Pour mémoire, il aura fallu attendre 10 ans de procédure avant que la justice italienne ne puisse saisir la villa au Cap d’Antibes ( voir ci-contre ) du trafiquant de drogue, Biagio Crisafulli ! Ce puissant soldat de la mafia sicilienne avait été arrêté à Nice en 1995.


L.P.N. : Qu’est devenu ce bien immobilier ?


F.R. : Je m’y suis rendu l’été dernier pour le voir de mes propres yeux. La maison a été revendue. La question que je me pose est donc la suivante : pourquoi aucun journaliste n’a daigné faire un papier sur cette villa qui aurait pu devenir un centre contre la corruption ?


L.P.N. : Quelle solution préconisez-vous ?


F.R. : En France, il manque une loi sur les biens confisqués au crime organisé, comme en Italie.
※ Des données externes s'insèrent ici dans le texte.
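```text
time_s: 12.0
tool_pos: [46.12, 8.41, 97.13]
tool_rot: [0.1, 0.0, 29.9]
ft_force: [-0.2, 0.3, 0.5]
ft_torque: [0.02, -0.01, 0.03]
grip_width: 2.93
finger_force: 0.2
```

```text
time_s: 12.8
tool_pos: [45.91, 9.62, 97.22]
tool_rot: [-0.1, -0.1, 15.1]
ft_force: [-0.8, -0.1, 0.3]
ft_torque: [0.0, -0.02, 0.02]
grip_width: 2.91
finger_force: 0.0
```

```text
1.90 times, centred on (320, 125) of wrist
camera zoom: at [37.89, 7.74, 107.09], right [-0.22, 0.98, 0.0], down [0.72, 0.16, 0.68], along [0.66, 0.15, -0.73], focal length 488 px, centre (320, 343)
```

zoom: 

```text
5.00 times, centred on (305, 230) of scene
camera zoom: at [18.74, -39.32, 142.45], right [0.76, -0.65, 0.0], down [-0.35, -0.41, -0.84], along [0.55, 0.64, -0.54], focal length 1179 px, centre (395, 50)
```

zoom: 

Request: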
Il serait judicieux de mettre en place une confiscation sans condamnation pénale du propriétaire, comme l’Europe le demande. En Italie, on ne fait pas semblant de lutter contre les mafias ! En témoigne que le fait que la maison à Corleone en Sicile de l’ex-chef suprême de Cosa Nostra, Toto Riina, a été transformée en… lycée agricole. La redistribution à des fins sociales des biens confisqués fait de l’Italie un pays modèle en matière de lutte.


L.P.N. : Les mafias ont-t-elles, à votre avis, investi dans des activités légales du Sud de la France ?
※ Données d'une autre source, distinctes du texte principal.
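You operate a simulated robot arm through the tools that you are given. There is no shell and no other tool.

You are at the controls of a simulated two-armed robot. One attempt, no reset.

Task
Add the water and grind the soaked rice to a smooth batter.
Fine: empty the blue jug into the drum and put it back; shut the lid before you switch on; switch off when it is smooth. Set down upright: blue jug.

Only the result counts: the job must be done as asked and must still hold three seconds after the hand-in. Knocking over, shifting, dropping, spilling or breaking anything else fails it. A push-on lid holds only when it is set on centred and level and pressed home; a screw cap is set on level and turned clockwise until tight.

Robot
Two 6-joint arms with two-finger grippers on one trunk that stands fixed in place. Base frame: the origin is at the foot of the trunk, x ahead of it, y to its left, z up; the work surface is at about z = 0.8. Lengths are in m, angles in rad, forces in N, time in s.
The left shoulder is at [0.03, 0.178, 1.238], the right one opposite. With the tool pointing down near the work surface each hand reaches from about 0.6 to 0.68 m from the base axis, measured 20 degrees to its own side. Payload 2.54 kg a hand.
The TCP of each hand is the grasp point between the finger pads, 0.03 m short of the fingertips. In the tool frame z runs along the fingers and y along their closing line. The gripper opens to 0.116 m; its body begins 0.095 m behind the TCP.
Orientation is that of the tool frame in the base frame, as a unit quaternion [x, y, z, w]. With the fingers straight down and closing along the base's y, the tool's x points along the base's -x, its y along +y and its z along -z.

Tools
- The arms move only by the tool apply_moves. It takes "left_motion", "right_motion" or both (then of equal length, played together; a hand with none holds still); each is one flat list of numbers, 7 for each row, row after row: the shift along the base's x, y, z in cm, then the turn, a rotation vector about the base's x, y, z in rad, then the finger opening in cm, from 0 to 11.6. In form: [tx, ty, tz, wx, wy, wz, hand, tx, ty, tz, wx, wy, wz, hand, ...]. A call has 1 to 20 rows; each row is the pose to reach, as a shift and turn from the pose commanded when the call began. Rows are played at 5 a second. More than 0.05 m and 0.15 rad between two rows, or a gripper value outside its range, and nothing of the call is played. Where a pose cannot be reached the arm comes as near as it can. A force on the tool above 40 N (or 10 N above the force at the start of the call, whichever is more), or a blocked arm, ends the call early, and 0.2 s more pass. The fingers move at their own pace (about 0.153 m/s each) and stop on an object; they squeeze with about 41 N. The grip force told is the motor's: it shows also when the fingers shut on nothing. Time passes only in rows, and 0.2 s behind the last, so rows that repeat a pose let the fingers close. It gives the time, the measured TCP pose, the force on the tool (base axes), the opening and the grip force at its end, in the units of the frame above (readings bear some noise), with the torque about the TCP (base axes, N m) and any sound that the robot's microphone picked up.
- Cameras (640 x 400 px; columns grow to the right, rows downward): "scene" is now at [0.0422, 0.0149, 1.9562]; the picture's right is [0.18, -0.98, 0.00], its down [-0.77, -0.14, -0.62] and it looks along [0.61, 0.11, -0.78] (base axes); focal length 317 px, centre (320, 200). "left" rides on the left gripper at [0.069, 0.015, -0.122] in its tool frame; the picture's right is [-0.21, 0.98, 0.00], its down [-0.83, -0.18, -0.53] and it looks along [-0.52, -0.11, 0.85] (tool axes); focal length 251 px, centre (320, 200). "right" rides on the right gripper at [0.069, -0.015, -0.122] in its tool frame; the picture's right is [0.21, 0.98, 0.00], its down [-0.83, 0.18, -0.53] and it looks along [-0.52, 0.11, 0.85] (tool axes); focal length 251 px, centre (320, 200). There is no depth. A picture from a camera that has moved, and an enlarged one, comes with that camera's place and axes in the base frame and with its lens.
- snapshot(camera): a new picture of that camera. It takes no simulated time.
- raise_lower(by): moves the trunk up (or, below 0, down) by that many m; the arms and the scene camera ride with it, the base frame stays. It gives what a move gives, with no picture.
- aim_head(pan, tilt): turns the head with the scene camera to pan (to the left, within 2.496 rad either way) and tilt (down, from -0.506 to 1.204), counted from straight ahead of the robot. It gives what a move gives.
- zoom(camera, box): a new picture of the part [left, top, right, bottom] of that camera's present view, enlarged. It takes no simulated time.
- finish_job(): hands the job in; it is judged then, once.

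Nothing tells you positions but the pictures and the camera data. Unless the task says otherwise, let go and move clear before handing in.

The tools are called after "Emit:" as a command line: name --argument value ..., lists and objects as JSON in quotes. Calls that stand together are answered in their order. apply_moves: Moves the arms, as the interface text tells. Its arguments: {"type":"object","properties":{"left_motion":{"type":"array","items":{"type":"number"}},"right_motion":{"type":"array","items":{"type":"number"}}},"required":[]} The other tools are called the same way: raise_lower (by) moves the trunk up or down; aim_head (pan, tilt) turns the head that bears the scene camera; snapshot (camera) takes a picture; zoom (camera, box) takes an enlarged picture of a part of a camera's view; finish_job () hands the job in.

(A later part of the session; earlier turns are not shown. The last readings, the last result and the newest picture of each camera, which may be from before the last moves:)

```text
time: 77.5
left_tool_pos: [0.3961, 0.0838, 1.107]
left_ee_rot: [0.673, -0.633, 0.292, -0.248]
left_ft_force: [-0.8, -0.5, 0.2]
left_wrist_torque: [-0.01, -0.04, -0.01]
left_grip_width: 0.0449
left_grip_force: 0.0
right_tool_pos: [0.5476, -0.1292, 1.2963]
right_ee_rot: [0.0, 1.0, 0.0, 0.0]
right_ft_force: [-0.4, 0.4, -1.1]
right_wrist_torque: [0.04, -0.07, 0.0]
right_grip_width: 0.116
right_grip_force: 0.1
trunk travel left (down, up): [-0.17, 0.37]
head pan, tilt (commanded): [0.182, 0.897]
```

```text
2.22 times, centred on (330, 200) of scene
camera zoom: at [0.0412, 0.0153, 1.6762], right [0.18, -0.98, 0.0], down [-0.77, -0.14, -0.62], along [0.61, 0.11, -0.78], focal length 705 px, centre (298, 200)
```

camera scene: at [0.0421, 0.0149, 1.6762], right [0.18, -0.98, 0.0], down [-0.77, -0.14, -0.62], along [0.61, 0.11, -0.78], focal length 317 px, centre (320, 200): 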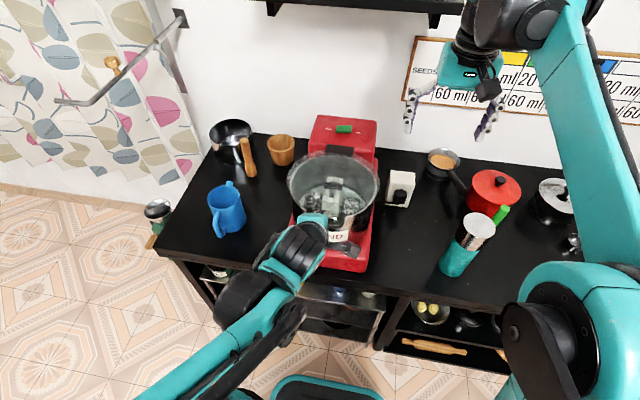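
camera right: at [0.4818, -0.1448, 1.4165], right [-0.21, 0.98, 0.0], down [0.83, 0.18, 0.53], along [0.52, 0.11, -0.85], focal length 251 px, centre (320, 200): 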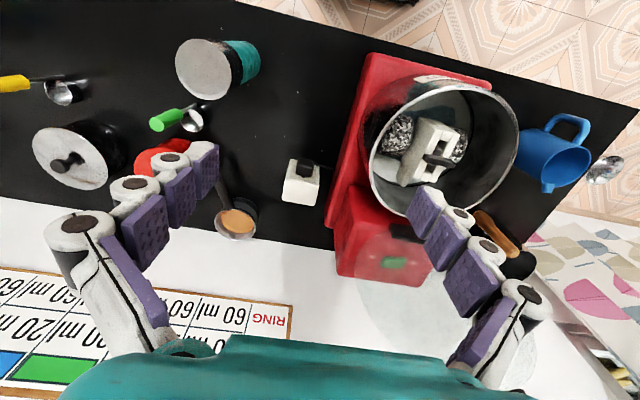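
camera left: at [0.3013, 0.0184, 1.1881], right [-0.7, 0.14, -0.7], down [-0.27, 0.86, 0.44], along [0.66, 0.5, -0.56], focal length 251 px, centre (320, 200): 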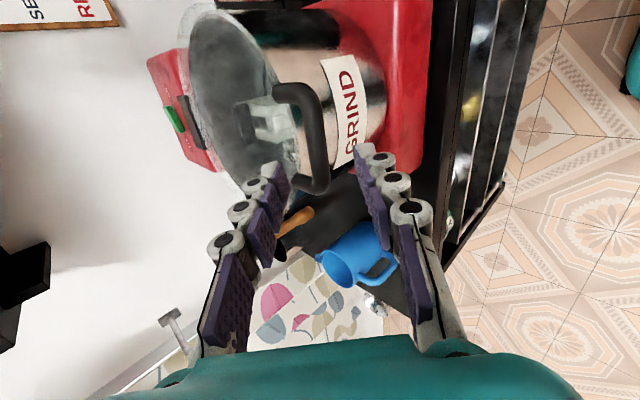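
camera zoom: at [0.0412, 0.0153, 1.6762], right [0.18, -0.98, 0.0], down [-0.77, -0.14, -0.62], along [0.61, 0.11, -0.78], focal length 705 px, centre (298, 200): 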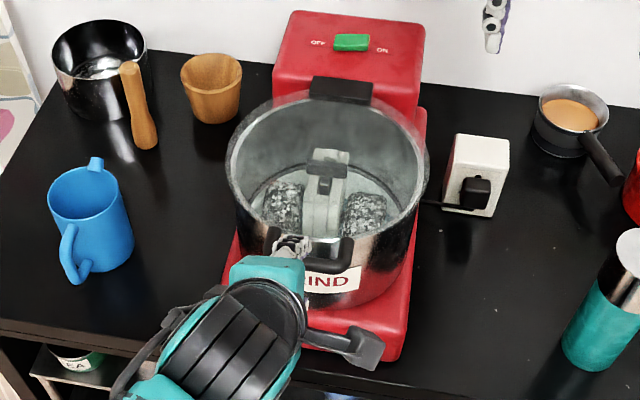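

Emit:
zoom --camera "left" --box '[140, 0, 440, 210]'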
F.R. : Oui, le blanchiment y est important. Malgré tout, il y a très peu d’enquêtes. La PJ a même avoué son impuissance face à cette problématique. Le blanchiment est une infraction difficile à démontrer car il faut à la fois rechercher un critère de compétence et démontrer le lien entre un flux financier et la commission d’une infraction ayant généré un profit. Cette caractéristique du droit pénal français explique le faible taux de poursuites et de condamnations pour des affaires de blanchiment. En somme, ce n’est pas la mafia qui est forte mais l’Etat français qui est faible !


L.P.N. : La présence du crime organisé italien dans le Sud de la France est-elle-due, en partie, à l’ouverture des frontières ?


F.R. : Le mafieux se moque des frontières. Il est transnational. Avec ou sans frontière, le mafieux circule mais revient toujours à son territoire d’origine : l’Italie. En revanche, le capitalisme numérique sied bien au mafieux qui fait tourner ses capitaux sales dans le monde entier et ce, sans aucun contrôle.


L.P.N. : Quelle est la différence entre les clichés gravitant autour des mafias italiennes et la réalité ?


F.R. : La vulgarisation médiatique du mot « mafia » empêche de plus en plus l’approche scientifique d’un phénomène recouvrant des réalités très hétérogènes. En témoigne le fait que certains médias n’hésitent pas à taxer de « mafia de la poste » deux facteurs accusés de dérober du courrier. Or, si tout est « mafia », plus rien n’est « mafia » !


En termes clairs, le phénomène mafieux est trop souvent l’objet de stéréotypes. Avant la mafia était soit disant en compétition pour l’honneur. Il est communément admis qu’elle ne tuait pas d’enfants. De nos jours, la mafia serait en compétition pour l’argent. C’est le mythe de la bonne et ancienne mafia.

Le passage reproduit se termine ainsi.